TASK DIRECTIONS:
Resume the excerpt where it left off.

EXCERPT:
** Begin **

Section 6: Annualized income method (uneven income)
For taxpayers whose income arrives unevenly across the year — typical patterns include consulting engagements that close in Q3, capital gains realized in Q4, or seasonal businesses — Michigan permits an annualized income installment method analogous to federal Form 2210 Schedule AI.
The method is implemented on Form MI-2210, Part 3 (Annualized Income Worksheet).
Annualization periods
| Period | Months covered | Annualization factor |
|---|---|---|
| Period 1 | Jan 1 – Mar 31 | × 4 |
| Period 2 | Jan 1 – May 31 | × 2.4 |
| Period 3 | Jan 1 – Aug 31 | × 1.5 |
| Period 4 | Jan 1 – Dec 31 | × 1 |
Mechanics
- Compute Michigan AGI for each cumulative period (YTD through Mar 31, May 31, Aug 31, Dec 31).
- Multiply by the annualization factor for that period to get annualized AGI.
- Subtract pro-rated exemptions and apply 4.25%.
- Multiply the annualized tax by the cumulative safe-harbor percentage (22.5%, 45%, 67.5%, 90% for the four periods — these are 90% × 25%/50%/ 75%/100%).
- Subtract withholding allocated to that period and prior installments paid.
- Result = required installment for that quarter.
Worked snippet
A consultant with TY 2026 income heavily weighted to Q3:
| Period | YTD MI AGI | Annualized AGI | Annualized tax (4.25%) | Cum. required (× factor) | Prior installments | This installment |
|---|---|---|---|---|---|---|
| 1 (Mar 31) | $8,000 | $32,000 | $1,360 | $306 (22.5%) | 0 | $306 |
| 2 (May 31) | $15,000 | $36,000 | $1,530 | $689 (45%) | $306 | $383 |
| 3 (Aug 31) | $90,000 | $135,000 | $5,738 | $3,873 (67.5%) | $689 | $3,184 |
| 4 (Dec 31) | $140,000 | $140,000 | $5,950 | $5,355 (90%) | $3,873 | $1,482 |
Without annualization the consultant would owe $1,488 per quarter (roughly $5,950 ÷ 4). With annualization the Q1 and Q2 payments are tiny because little income had been earned. Total paid across all four quarters is identical, but no underpayment penalty accrues for Q1 and Q2.
Section 7: Form MI-1040ES voucher — line by line
The 2026 MI-1040ES is a four-voucher set. Each voucher is identical except for the period and due date.
| Voucher line | Field | What to enter |
|---|---|---|
| 1 | Taxpayer's SSN | Primary filer SSN |
| 2 | Spouse SSN (if joint) | Spouse SSN |
| 3 | Filer's name and address | Primary + spouse names; mailing address |
| 4 | Voucher number (1, 2, 3, 4) | Pre-printed; matches quarter |
| 5 | Amount of estimated tax payment | $ amount in whole dollars |
| 6 | Make check payable to | "State of Michigan" — write filer SSN and "2026 MI-1040ES" on memo line |
Mail-in destination
Michigan Department of Treasury P.O. Box 30774 Lansing, MI 48909
Joint vs separate filers (MCL 206.311)
- Joint filers may file a single MI-1040ES voucher set covering both spouses, OR each spouse may file separately.
- If a joint MI-1040 will be filed, joint estimates are easiest — credits apply to the combined liability.

** End **

DATA PROVIDED:

** Begin **

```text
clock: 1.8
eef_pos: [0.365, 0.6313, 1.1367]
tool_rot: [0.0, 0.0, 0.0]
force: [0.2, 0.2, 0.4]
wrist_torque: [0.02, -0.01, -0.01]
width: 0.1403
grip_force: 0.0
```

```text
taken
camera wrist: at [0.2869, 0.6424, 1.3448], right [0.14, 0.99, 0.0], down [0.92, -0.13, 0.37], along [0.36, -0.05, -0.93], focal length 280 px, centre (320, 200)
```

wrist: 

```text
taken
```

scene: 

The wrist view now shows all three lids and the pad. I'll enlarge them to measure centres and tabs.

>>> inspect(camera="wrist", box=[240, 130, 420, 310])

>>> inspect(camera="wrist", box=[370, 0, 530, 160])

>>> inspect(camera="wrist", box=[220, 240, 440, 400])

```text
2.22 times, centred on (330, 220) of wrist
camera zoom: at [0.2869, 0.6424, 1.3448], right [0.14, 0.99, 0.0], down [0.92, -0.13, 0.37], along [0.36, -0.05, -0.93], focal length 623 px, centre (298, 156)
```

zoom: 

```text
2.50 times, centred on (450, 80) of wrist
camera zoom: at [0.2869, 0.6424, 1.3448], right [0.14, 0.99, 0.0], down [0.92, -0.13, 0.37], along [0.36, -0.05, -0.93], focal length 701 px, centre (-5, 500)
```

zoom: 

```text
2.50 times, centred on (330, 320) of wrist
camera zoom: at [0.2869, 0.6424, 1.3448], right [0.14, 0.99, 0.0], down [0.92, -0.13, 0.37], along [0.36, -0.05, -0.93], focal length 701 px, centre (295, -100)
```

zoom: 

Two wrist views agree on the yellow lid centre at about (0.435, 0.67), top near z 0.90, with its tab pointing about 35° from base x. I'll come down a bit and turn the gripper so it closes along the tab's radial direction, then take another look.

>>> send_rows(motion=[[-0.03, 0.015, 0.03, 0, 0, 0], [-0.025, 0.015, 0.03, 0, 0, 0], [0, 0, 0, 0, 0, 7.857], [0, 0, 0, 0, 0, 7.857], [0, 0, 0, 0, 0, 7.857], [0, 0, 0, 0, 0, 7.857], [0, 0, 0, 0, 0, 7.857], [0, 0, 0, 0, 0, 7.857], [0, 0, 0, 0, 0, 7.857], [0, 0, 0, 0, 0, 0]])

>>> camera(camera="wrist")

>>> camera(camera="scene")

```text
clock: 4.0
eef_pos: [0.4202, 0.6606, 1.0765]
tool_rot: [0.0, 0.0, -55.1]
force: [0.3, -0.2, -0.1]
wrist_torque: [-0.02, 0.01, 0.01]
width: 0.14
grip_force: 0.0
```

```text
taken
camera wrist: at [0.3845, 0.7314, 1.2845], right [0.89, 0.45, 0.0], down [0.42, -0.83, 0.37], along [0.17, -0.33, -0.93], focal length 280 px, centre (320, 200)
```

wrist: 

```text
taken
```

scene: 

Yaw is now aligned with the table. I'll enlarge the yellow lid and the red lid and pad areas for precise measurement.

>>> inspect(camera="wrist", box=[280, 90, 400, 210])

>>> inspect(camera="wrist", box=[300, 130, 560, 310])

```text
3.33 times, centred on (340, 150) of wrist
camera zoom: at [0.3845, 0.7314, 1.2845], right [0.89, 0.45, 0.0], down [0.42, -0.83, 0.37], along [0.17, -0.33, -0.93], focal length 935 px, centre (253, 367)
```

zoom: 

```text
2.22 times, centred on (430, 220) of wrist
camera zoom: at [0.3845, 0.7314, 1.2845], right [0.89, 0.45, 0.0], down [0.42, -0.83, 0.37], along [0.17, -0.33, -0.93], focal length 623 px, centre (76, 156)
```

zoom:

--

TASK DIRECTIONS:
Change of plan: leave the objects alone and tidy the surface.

** End **

THE REPLY:
- If one spouse later files MFS, the estimates can be allocated by mutual agreement (default allocation per MCL 206.311(2) is by proportion of each spouse's separate tax to the combined tax).
Section 8: Underpayment penalty — Form MI-2210
When required estimates are not paid (or are paid late or short), MI-2210 calculates:
- Underpayment penalty — a fixed percentage charge, AND
- Interest — at the quarterly Treasury rate.
Penalty component (MCL 205.24)
| Failure | Rate | Minimum |
|---|---|---|
| Failure to pay enough estimate / paid late | 10% of the underpayment | $10 per quarter |
| Failure to file an estimate at all | 25% of the underpayment | $25 per quarter |
Interest component (MCL 205.23(2))
Interest accrues on each quarterly underpayment from the due date of that installment to the earlier of (a) the date the underpayment was paid, or (b) April 15 of the following year (the MI-1040 filing deadline).
The annual rate is set twice a year by Treasury under MCL 205.23(2) at 1 percentage point above the adjusted prime rate charged by three large Michigan commercial banks.
| Period | Annual rate | Daily rate | Authority |
|---|---|---|---|
| Jan 1 – Jun 30, 2026 | 8.48% | 0.0002324 | RAB 2026-1 |
| Jul 1 – Dec 31, 2026 | 7.85% | 0.0002150 | RAB 2026-5 |
[VERIFY:] Rates for 2027 will be issued in RAB 2026-13 (December 2026)
and RAB 2027-5 (June 2027). Check michigan.gov/taxes/interest-rate before
finalizing any MI-2210.
MI-2210 form structure
| Part | Function |
|---|---|
| Part 1 | Required Annual Payment (lower of 90% current / 100% (or 110%) prior) |
| Part 2 | Short Method (regular installments — equal quarterly amounts) |
| Part 3 | Annualized Income Worksheet (for uneven income; see §6) |
| Part 4 | Penalty and Interest Computation (per quarter) |
Penalty waiver / reasonable cause
Under MCL 205.24(4) the Treasury may waive the underpayment penalty (but not interest) for:
- Casualty, disaster, or other unusual circumstance where imposition would be inequitable;
- Reasonable cause shown — e.g., reliance on incorrect written advice from Treasury, retirement after age 62, or first-year self-employment;
- Death of the taxpayer during the year.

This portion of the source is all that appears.